• EXERCISE BRIEF
Give back the whole listing exactly as shown.

== == ==

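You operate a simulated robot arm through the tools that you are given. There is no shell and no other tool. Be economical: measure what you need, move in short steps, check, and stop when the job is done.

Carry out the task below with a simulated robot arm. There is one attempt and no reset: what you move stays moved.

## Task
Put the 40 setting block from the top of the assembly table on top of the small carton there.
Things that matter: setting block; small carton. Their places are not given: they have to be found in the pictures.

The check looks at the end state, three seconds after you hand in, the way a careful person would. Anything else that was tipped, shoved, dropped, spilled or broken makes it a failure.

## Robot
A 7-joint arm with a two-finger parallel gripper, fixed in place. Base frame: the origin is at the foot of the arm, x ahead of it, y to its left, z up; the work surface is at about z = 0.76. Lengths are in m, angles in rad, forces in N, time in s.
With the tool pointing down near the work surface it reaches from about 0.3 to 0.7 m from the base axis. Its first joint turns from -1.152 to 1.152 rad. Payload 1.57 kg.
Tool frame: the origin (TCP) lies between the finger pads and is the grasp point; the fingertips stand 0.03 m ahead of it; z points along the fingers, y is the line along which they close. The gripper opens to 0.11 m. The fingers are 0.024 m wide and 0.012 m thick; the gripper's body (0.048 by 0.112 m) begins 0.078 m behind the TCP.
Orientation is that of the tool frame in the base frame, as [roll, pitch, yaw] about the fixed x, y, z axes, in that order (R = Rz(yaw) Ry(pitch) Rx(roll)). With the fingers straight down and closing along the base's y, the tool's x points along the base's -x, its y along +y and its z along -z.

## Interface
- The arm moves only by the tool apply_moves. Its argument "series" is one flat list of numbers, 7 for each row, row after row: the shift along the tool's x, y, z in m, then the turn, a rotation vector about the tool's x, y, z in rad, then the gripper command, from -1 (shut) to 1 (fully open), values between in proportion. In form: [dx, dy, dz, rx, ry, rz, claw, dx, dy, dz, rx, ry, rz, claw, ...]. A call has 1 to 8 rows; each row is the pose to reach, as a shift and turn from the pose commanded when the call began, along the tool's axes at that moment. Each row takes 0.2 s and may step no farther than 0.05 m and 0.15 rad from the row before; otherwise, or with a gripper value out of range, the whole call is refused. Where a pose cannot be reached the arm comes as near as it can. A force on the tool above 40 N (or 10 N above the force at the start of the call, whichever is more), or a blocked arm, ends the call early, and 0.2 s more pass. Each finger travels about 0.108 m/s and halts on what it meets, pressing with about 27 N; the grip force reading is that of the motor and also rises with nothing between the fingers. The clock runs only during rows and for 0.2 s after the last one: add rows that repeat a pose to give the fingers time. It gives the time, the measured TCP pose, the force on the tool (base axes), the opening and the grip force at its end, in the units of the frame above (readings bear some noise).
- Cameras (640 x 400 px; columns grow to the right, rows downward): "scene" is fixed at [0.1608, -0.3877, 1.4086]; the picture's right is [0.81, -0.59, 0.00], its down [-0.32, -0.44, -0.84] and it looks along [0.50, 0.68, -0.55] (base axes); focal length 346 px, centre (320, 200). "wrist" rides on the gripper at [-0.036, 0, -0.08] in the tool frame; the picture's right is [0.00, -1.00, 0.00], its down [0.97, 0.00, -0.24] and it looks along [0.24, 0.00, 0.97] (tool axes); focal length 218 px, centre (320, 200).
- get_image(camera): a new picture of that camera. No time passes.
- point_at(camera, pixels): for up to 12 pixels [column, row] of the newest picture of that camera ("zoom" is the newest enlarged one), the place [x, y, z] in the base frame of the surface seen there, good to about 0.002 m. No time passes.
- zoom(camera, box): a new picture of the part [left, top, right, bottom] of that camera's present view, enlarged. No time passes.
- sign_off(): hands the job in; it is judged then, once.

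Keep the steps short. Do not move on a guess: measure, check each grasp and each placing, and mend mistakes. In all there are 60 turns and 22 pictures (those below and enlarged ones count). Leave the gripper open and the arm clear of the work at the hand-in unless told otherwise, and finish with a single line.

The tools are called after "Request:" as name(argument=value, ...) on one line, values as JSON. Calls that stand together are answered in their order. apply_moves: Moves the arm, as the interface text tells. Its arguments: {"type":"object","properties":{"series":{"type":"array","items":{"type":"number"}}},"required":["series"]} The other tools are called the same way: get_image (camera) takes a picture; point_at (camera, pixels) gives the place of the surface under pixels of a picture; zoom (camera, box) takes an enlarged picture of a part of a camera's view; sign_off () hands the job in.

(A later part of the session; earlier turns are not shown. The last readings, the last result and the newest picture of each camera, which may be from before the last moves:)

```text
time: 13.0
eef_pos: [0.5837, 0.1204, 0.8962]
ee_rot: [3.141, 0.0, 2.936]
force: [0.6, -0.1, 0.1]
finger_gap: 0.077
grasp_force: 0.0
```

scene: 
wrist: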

== == ==

• THE RESULT
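You operate a simulated robot arm through the tools that you are given. There is no shell and no other tool. Be economical: measure what you need, move in short steps, check, and stop when the job is done.

Carry out the task below with a simulated robot arm. There is one attempt and no reset: what you move stays moved.

## Task
Put the 40 setting block from the top of the assembly table on top of the small carton there.
Things that matter: setting block; small carton. Their places are not given: they have to be found in the pictures.

The check looks at the end state, three seconds after you hand in, the way a careful person would. Anything else that was tipped, shoved, dropped, spilled or broken makes it a failure.

## Robot
A 7-joint arm with a two-finger parallel gripper, fixed in place. Base frame: the origin is at the foot of the arm, x ahead of it, y to its left, z up; the work surface is at about z = 0.76. Lengths are in m, angles in rad, forces in N, time in s.
With the tool pointing down near the work surface it reaches from about 0.3 to 0.7 m from the base axis. Its first joint turns from -1.152 to 1.152 rad. Payload 1.57 kg.
Tool frame: the origin (TCP) lies between the finger pads and is the grasp point; the fingertips stand 0.03 m ahead of it; z points along the fingers, y is the line along which they close. The gripper opens to 0.11 m. The fingers are 0.024 m wide and 0.012 m thick; the gripper's body (0.048 by 0.112 m) begins 0.078 m behind the TCP.
Orientation is that of the tool frame in the base frame, as [roll, pitch, yaw] about the fixed x, y, z axes, in that order (R = Rz(yaw) Ry(pitch) Rx(roll)). With the fingers straight down and closing along the base's y, the tool's x points along the base's -x, its y along +y and its z along -z.

## Interface
- The arm moves only by the tool apply_moves. Its argument "series" is one flat list of numbers, 7 for each row, row after row: the shift along the tool's x, y, z in m, then the turn, a rotation vector about the tool's x, y, z in rad, then the gripper command, from -1 (shut) to 1 (fully open), values between in proportion. In form: [dx, dy, dz, rx, ry, rz, claw, dx, dy, dz, rx, ry, rz, claw, ...]. A call has 1 to 8 rows; each row is the pose to reach, as a shift and turn from the pose commanded when the call began, along the tool's axes at that moment. Each row takes 0.2 s and may step no farther than 0.05 m and 0.15 rad from the row before; otherwise, or with a gripper value out of range, the whole call is refused. Where a pose cannot be reached the arm comes as near as it can. A force on the tool above 40 N (or 10 N above the force at the start of the call, whichever is more), or a blocked arm, ends the call early, and 0.2 s more pass. Each finger travels about 0.108 m/s and halts on what it meets, pressing with about 27 N; the grip force reading is that of the motor and also rises with nothing between the fingers. The clock runs only during rows and for 0.2 s after the last one: add rows that repeat a pose to give the fingers time. It gives the time, the measured TCP pose, the force on the tool (base axes), the opening and the grip force at its end, in the units of the frame above (readings bear some noise).
- Cameras (640 x 400 px; columns grow to the right, rows downward): "scene" is fixed at [0.1608, -0.3877, 1.4086]; the picture's right is [0.81, -0.59, 0.00], its down [-0.32, -0.44, -0.84] and it looks along [0.50, 0.68, -0.55] (base axes); focal length 346 px, centre (320, 200). "wrist" rides on the gripper at [-0.036, 0, -0.08] in the tool frame; the picture's right is [0.00, -1.00, 0.00], its down [0.97, 0.00, -0.24] and it looks along [0.24, 0.00, 0.97] (tool axes); focal length 218 px, centre (320, 200).
- get_image(camera): a new picture of that camera. No time passes.
- point_at(camera, pixels): for up to 12 pixels [column, row] of the newest picture of that camera ("zoom" is the newest enlarged one), the place [x, y, z] in the base frame of the surface seen there, good to about 0.002 m. No time passes.
- zoom(camera, box): a new picture of the part [left, top, right, bottom] of that camera's present view, enlarged. No time passes.
- sign_off(): hands the job in; it is judged then, once.

Keep the steps short. Do not move on a guess: measure, check each grasp and each placing, and mend mistakes. In all there are 60 turns and 22 pictures (those below and enlarged ones count). Leave the gripper open and the arm clear of the work at the hand-in unless told otherwise, and finish with a single line.

The tools are called after "Request:" as name(argument=value, ...) on one line, values as JSON. Calls that stand together are answered in their order. apply_moves: Moves the arm, as the interface text tells. Its arguments: {"type":"object","properties":{"series":{"type":"array","items":{"type":"number"}}},"required":["series"]} The other tools are called the same way: get_image (camera) takes a picture; point_at (camera, pixels) gives the place of the surface under pixels of a picture; zoom (camera, box) takes an enlarged picture of a part of a camera's view; sign_off () hands the job in.

(A later part of the session; earlier turns are not shown. The last readings, the last result and the newest picture of each camera, which may be from before the last moves:)

```text
time: 13.0
eef_pos: [0.5837, 0.1204, 0.8962]
ee_rot: [3.141, 0.0, 2.936]
force: [0.6, -0.1, 0.1]
finger_gap: 0.077
grasp_force: 0.0
```

scene: 
wrist: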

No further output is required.